Exercise requirements: Take every line from the listing below that includes "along" and copy it.

* begin *

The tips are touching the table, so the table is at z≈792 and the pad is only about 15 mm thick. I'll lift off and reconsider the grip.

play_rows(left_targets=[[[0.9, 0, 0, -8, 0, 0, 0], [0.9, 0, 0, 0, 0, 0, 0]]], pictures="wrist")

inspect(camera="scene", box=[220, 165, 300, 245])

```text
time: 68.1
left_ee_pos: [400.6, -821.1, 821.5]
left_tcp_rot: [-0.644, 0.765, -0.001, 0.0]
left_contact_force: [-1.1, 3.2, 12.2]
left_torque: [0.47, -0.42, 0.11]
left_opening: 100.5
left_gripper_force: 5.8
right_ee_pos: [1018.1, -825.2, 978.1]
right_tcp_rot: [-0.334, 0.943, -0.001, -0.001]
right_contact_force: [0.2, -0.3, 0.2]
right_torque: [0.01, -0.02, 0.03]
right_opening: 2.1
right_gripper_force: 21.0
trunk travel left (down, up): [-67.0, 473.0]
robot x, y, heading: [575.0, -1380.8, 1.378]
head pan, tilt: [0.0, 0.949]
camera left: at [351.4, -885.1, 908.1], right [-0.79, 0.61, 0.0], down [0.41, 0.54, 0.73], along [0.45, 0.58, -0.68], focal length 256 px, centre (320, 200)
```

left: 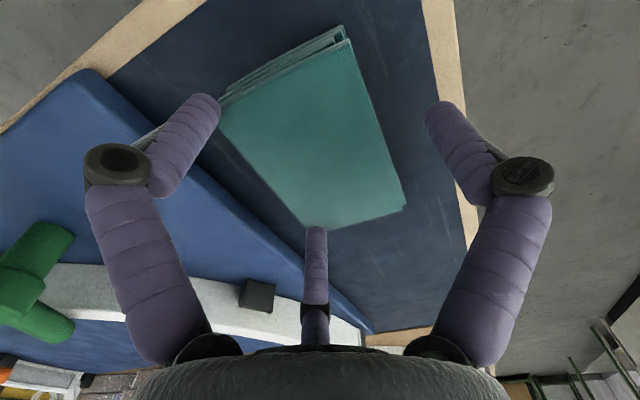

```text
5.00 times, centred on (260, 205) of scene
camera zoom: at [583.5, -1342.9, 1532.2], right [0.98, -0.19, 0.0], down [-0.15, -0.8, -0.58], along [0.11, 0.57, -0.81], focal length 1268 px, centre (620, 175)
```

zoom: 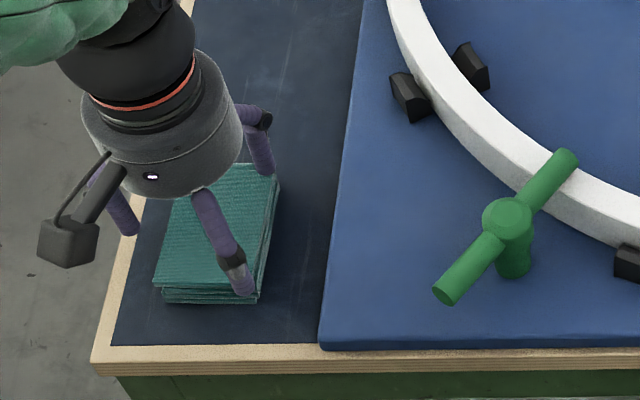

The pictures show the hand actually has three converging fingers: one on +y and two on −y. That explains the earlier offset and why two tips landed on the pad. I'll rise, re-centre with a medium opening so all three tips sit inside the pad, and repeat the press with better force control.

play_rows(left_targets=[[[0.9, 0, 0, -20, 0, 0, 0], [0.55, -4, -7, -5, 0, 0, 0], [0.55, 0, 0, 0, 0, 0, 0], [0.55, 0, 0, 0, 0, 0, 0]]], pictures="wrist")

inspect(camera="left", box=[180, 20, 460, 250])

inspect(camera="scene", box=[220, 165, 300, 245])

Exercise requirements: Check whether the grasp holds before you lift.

* end *

Response to the exercise:
camera left: at [351.4, -885.1, 908.1], right [-0.79, 0.61, 0.0], down [0.41, 0.54, 0.73], along [0.45, 0.58, -0.68], focal length 256 px, centre (320, 200)
camera zoom: at [583.5, -1342.9, 1532.2], right [0.98, -0.19, 0.0], down [-0.15, -0.8, -0.58], along [0.11, 0.57, -0.81], focal length 1268 px, centre (620, 175)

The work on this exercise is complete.